Apoiando-se num documento interno do Conselho de Segurança, ele afirma que
Vladimir Putin e Barack Obama agem de forma concertada face aos falcões
liberais e aos neo-conservadores norte-americanos.
A
Rússia agita-se lentamente nas Nações Unidas. Os seus dirigentes estão
convencidos que os grupos terroristas islâmicos foram incentivados pela CIA
desde os anos cinquenta, mas que, hoje, eles ameaçam não só a estabilidade da
região como também os interesses dos próprios Estados Unidos. Como o havia
explicado Vladimir Putin o ano passado, no Clube de Valdaï, é, portanto,
preferível trabalhar em conjunto afim de resolver o actual problema.
No
entanto, os líderes russos estão igualmente convencidos que Washington só
escuta os seus parceiros quando estes são fortes. A Duma debateu, pois, sobre
uma intervenção militar contra os grupos terroristas na Síria e deu o seu
acordo. Trata-se da segunda intervenção externa da Federação da Rússia desde a
sua criação, em 1991 –-a primeira sendo a guerra da Ossétia do Sul, em 2008---.

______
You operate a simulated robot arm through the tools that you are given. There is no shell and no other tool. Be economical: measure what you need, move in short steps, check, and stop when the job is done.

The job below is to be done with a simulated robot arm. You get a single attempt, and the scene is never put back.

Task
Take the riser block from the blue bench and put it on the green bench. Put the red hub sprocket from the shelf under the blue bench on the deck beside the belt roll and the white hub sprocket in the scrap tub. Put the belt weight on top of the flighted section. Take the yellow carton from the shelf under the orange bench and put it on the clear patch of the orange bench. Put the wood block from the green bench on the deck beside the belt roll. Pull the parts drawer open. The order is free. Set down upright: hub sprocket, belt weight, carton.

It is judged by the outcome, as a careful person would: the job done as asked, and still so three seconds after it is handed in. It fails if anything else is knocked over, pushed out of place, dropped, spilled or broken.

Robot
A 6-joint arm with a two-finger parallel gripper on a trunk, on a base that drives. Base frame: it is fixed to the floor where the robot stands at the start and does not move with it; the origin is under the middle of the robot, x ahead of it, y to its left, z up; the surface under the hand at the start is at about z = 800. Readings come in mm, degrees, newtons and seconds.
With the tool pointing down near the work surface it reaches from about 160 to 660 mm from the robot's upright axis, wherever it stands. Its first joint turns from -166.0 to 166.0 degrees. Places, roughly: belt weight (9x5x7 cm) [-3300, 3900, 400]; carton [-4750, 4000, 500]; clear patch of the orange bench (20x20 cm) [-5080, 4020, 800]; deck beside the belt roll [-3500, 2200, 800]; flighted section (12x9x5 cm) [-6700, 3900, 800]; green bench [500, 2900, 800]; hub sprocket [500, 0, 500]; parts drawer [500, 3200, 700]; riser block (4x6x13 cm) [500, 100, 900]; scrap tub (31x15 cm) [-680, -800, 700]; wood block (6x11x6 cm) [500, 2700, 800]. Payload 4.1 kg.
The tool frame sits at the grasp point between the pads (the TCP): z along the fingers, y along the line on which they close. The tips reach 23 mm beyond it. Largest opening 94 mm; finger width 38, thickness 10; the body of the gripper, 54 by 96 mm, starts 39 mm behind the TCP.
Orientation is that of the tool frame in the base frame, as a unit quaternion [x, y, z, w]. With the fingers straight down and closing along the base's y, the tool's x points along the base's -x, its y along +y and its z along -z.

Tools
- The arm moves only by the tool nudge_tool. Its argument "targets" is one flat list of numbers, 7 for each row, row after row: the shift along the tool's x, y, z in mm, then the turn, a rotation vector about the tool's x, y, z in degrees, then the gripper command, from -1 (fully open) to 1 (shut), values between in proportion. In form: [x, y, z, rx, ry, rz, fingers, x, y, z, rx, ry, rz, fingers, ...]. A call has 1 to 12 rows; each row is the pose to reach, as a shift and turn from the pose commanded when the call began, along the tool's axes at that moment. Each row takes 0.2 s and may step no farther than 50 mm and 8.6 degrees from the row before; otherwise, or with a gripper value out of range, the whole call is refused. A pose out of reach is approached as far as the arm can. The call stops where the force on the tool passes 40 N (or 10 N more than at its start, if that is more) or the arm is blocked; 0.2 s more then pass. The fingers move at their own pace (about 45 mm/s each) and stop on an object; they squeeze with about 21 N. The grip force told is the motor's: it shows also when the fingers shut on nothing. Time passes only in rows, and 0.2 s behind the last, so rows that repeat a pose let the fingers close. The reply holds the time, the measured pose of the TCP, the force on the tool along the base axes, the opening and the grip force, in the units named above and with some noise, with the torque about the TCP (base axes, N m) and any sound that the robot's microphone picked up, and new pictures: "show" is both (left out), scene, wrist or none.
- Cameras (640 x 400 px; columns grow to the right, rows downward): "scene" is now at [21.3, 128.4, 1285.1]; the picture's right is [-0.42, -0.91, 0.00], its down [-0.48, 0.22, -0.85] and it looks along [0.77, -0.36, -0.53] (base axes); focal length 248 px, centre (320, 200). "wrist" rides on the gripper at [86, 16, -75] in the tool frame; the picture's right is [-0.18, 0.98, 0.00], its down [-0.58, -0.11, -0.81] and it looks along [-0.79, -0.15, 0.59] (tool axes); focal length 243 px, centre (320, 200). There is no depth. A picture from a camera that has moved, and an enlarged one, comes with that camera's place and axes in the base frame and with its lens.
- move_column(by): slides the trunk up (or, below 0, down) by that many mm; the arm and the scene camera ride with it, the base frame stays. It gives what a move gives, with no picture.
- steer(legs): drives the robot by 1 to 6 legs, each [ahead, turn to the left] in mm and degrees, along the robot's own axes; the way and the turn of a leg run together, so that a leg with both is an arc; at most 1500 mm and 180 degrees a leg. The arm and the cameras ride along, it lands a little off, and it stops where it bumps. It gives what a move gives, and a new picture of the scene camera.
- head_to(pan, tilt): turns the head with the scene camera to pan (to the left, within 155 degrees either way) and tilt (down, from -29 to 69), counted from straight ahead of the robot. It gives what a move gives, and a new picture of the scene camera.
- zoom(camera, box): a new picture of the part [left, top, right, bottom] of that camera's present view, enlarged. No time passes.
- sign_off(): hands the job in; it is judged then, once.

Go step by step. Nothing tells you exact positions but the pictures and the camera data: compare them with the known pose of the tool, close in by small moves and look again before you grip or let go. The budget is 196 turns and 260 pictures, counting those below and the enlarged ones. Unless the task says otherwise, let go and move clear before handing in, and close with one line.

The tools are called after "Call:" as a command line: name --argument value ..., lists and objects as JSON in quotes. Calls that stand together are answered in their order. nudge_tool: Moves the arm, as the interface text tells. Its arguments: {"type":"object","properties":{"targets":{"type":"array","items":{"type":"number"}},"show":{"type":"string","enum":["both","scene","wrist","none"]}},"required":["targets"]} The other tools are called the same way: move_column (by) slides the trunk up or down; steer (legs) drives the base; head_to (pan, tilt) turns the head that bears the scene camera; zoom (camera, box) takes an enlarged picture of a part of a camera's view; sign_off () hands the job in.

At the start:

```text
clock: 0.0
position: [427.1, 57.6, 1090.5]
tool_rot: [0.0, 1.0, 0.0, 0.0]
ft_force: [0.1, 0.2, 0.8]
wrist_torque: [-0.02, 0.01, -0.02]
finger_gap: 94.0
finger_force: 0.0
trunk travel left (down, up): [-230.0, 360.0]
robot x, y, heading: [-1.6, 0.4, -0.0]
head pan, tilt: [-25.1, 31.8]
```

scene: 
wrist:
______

De imediato, o exército russo fez levantar os seus bombardeiros de Lataquia e
destruiu instalações da al-Qaida e da Ahrar al-Sham.
A
escolha destes alvos visava ao mesmo tempo :
forçar as outras potências a clarificar a sua política face a estes grupos terroristas ;
enviar uma mensagem à Turquia, cujos oficiais enquadram actualmente a Ahrar Al-Sham ;
por fim, mostrar que nenhum grupo terrorista será poupado.
Esta
intervenção manifesta a vontade russa de jogar um papel no Médio-Oriente, não
contra Estados-Unidos, mas, sim, com eles. Longe de desafiar o Presidente
Obama, a Rússia entende, pelo contrário, fornecer-lhe a assistência militar que
lhe faz falta, agora que o Pentágono se tornou campo fechado de enfrentamentos
internos.
Quem
apoia os grupos terroristas ?
Tornou-se
comum admitir que os jiadistas na Síria são armados e financiados por potências
estrangeiras. No entanto, nenhum Estado assume, publicamente, esse apoio. As
reações à operação de polícia russa anti-terrorista na Síria puseram em
evidência as contradições de numerosos intervenientes.
Assim,
o ministro francês dos Negócios Estrangeiros, Laurent Fabius, declarou que «Uma
coligação [em torno da Rússia] cujas bases. em si mesmas, interditariam toda a
união dos Sírios contra os terroristas, alimentaria, na realidade, a propaganda
do Daesh e reforçaria o seu poder de atração». Dizendo isto, ele admitiu que o
objetivo da França e seus aliados na Síria ---Turquia e Arábia Saudita--- não
era de lutar contra o Daesh, mas, antes, contra a visão russa das relações
internacionais.
O
presidente da Comissão do Senado para as Forças Armadas, John McCain, afirmou
que a Ahrar Al-Sham incluía elementos que haviam sido treinados e armados pelos
Estados Unidos. Por conseguinte, segundo ele, o ataque russo contra os
terroristas é um ataque contra os Estados Unidos. Pela mesma lógica, ele
preconizou o fornecimento de mísseis terra-ar aos jiadistas, afim de que eles
derrubassem os aviões russos.
Uma
mensagem à Turquia
Sabendo
que o grupo Ahrar al-Sham, anteriormente patrocinado pelo Koweit, está
actualmente sendo financiado, em larga medida, e enquadrado por oficiais do
exército turco, estes bombardeamentos enviaram uma advertência ao Presidente
Recep Tayyip Erdoğan.
Foi
este, primeiro, quem substituiu o príncipe saudita Bandar bin Sultan como
coordenador do terrorismo islâmico internacional. Depois, fez da Turquia o
refúgio da Irmandade Muçulmana, substituindo o Catar. Em dezembro de 2014, a
Turquia assinou um estratégico acordo de gás com a Rússia, que, finalmente,
abandonou por pressão norte-americana. Simultaneamente, a Turquia e a Ucrânia
criaram uma «Brigada Islâmica Internacional» para combater a «ocupação russa da
Crimeia». As relações entre Ancara e Moscovo ficaram, pois, súbitamente
crispadas [1].
Aquando
de uma visita a Moscovo do Presidente Erdoğan, a 23 de setembro, por ocasião da
inauguração da maior mesquita da Europa, o seu homólogo russo tinha conseguido
convencê-lo a suavizar a sua retórica contra a República Árabe Síria, mas não a
fazê-lo abandonar a sua política de agressão.
De
volta ao seu país, Erdogan havia-se limitado a afirmar que a saída do
presidente Assad já não era um pré-requisito para a solução da crise síria.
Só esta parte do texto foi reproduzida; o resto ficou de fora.